[petsc-users] SNES Line search: fixing the non zero solution values of dirichlet nodes during line search
Ashish Patel
ashish.patel at onscale.com
Mon Jun 22 19:48:58 CDT 2020
Thanks for the suggestions Barry and Matt. DMAddBoundary surely seems
interesting for further improvement. Currently we settled on setting up the
problem as DAE and using the time available from the function evaluation
routine of TSIFunction for Dirichlet_value evaluation.
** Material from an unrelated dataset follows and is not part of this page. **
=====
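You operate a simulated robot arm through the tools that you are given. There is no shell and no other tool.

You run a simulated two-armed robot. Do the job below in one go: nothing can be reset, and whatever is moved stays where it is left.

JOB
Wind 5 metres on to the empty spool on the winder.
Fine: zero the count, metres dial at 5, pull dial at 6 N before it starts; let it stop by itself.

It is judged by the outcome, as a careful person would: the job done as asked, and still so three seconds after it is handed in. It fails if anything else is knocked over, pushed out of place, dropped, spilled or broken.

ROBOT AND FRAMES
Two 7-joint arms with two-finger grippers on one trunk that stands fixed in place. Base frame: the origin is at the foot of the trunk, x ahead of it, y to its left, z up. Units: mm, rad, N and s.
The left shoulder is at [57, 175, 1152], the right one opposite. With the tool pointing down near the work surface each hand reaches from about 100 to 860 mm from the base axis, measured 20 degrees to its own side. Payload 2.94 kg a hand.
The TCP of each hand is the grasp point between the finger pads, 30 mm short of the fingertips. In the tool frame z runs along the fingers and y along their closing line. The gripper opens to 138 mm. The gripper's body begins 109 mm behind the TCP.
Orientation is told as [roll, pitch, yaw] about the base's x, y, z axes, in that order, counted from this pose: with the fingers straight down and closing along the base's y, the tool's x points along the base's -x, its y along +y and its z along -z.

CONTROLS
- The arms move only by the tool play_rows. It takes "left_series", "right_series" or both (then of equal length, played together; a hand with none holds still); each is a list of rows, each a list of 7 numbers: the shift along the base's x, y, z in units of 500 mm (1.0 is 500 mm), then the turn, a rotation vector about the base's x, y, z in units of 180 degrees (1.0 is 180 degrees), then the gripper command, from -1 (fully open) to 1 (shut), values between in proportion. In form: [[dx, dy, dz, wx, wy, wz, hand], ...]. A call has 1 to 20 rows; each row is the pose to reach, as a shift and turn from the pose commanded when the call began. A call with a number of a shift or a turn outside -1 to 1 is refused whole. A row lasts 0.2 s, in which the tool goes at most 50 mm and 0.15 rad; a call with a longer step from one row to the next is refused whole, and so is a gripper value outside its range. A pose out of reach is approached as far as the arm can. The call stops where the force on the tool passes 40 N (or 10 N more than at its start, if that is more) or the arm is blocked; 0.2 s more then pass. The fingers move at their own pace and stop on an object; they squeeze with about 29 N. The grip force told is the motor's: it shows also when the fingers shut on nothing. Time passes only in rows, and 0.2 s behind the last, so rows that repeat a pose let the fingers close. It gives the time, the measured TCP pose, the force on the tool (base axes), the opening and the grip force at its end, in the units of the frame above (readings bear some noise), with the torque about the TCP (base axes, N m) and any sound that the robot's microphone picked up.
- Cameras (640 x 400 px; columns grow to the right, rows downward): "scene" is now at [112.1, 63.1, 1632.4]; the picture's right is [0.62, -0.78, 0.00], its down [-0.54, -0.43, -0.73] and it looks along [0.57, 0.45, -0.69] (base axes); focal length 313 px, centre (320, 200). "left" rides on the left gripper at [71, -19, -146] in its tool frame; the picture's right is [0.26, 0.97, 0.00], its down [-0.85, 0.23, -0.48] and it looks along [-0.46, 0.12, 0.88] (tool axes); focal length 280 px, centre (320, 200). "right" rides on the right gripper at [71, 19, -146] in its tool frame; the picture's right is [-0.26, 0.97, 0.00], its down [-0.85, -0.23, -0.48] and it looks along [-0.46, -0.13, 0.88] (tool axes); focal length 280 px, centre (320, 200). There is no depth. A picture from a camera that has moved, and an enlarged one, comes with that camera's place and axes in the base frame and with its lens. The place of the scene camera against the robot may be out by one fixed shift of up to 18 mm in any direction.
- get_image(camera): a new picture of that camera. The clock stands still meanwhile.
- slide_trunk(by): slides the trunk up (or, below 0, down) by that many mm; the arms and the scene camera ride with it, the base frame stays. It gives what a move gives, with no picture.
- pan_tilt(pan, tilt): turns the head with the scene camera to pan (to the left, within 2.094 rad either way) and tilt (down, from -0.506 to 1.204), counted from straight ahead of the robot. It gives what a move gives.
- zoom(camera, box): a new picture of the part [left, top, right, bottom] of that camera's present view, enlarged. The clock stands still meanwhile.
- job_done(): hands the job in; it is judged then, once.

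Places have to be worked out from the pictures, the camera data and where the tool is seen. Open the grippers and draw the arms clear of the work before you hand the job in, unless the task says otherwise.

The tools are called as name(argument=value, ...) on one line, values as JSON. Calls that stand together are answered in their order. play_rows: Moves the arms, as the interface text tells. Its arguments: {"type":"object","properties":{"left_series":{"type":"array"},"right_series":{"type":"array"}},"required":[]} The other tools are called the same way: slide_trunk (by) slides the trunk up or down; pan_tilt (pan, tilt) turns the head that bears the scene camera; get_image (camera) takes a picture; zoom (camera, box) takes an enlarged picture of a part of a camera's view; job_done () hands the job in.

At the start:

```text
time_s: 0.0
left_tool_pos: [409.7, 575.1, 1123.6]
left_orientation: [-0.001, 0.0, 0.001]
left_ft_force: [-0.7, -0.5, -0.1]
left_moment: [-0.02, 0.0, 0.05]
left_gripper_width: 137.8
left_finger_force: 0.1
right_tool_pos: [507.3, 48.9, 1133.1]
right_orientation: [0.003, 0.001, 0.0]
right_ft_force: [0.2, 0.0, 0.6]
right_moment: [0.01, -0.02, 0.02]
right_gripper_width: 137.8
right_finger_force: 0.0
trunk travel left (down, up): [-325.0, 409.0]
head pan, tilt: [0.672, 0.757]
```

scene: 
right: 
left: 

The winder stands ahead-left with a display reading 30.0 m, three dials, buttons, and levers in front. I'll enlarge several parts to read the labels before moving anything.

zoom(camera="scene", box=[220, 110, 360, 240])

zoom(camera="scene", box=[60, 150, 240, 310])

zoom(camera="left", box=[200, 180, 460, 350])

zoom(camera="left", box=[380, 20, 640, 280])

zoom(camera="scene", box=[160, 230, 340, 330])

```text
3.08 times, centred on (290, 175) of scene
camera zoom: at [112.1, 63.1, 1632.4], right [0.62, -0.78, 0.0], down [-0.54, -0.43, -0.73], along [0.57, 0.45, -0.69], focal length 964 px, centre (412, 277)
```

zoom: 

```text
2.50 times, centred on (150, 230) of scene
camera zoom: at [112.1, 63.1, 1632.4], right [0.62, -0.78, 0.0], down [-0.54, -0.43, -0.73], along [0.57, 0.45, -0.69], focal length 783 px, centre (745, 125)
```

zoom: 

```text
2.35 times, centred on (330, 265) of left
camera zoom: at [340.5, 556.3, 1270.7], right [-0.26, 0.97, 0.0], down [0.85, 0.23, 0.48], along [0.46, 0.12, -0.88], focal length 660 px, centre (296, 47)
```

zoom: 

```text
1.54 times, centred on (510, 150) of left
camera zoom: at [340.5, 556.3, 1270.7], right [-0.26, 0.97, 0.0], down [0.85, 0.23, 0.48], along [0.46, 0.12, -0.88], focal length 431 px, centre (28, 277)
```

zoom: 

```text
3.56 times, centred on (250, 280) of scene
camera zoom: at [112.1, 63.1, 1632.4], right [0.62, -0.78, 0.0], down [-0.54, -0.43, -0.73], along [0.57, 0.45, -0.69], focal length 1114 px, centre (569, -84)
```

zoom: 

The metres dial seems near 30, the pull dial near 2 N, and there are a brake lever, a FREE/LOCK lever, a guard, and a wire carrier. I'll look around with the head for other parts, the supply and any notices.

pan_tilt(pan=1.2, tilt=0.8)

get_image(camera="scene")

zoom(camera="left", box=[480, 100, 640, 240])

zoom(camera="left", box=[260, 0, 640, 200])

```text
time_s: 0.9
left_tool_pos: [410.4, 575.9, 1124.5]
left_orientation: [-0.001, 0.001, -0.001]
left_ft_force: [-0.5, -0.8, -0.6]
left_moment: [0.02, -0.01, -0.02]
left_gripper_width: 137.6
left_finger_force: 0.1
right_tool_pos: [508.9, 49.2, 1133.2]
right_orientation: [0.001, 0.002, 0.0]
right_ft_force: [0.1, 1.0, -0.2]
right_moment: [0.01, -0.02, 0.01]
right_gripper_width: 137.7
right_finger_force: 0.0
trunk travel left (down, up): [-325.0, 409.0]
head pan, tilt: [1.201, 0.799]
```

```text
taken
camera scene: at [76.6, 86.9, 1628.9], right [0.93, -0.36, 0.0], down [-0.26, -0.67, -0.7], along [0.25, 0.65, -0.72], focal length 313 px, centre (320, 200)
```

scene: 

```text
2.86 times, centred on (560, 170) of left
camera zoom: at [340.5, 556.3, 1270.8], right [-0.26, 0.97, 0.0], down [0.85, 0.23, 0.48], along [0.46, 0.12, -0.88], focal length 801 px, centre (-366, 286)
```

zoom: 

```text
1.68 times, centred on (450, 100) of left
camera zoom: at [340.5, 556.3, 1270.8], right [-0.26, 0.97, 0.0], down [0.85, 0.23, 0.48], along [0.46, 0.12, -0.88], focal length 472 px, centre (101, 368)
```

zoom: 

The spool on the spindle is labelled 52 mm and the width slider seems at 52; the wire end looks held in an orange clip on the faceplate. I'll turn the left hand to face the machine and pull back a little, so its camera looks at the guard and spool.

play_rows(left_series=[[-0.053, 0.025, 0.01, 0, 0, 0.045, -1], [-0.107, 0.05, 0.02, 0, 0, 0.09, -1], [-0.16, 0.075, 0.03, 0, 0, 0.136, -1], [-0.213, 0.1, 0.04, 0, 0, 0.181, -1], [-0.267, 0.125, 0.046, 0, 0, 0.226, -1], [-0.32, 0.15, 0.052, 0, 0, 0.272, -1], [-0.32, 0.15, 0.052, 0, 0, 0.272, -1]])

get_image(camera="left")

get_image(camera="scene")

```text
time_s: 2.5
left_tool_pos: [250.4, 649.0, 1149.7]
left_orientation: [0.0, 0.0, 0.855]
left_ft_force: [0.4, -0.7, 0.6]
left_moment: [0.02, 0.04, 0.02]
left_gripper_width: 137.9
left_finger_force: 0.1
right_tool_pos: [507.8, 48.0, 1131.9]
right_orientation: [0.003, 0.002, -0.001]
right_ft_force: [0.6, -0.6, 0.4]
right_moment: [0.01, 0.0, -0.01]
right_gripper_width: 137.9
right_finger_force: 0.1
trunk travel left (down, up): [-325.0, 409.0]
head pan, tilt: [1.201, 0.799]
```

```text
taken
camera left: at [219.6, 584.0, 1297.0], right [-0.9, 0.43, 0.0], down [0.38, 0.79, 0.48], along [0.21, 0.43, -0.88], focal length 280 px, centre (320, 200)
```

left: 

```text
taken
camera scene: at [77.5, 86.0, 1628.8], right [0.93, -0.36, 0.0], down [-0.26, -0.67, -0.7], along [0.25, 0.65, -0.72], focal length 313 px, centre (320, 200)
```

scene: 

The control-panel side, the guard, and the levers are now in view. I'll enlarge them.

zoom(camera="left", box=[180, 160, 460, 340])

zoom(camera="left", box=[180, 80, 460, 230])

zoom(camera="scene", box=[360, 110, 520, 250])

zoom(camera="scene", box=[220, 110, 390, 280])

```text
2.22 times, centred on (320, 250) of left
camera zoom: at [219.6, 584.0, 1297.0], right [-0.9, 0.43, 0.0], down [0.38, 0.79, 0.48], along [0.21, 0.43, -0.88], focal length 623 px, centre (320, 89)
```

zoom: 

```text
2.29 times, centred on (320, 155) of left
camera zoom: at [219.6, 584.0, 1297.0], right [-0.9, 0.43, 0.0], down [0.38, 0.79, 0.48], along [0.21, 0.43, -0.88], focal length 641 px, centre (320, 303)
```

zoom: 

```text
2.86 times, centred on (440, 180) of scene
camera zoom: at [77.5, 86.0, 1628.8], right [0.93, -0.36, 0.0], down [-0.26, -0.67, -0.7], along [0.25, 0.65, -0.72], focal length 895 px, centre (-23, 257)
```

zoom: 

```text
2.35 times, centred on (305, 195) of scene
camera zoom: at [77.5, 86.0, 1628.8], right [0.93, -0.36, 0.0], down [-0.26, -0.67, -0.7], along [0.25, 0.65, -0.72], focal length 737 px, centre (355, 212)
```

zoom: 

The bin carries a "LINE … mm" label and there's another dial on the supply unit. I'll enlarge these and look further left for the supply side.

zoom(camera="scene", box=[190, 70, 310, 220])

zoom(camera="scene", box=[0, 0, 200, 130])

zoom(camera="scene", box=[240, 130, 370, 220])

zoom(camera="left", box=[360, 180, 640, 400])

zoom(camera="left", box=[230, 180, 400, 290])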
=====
Also the residual
for nodes adjacent to Dirichlet nodes are now updated using the Dirichlet
values, instead of the solution value which is updated only after the first
SNES iteration, This change makes the line search method more robust for
us.
Thanks
Ashish
On Mon, Jun 22, 2020 at 10:19 AM Matthew Knepley <knepley at gmail.com> wrote:
> On Mon, Jun 22, 2020 at 1:13 PM Barry Smith <bsmith at petsc.dev> wrote:
>
>>
>>
>> On Jun 22, 2020, at 11:56 AM, Ashish Patel <ashish.patel at onscale.com>
>> wrote:
>>
>> Thanks Stefano, Barry and Hong for your feedback.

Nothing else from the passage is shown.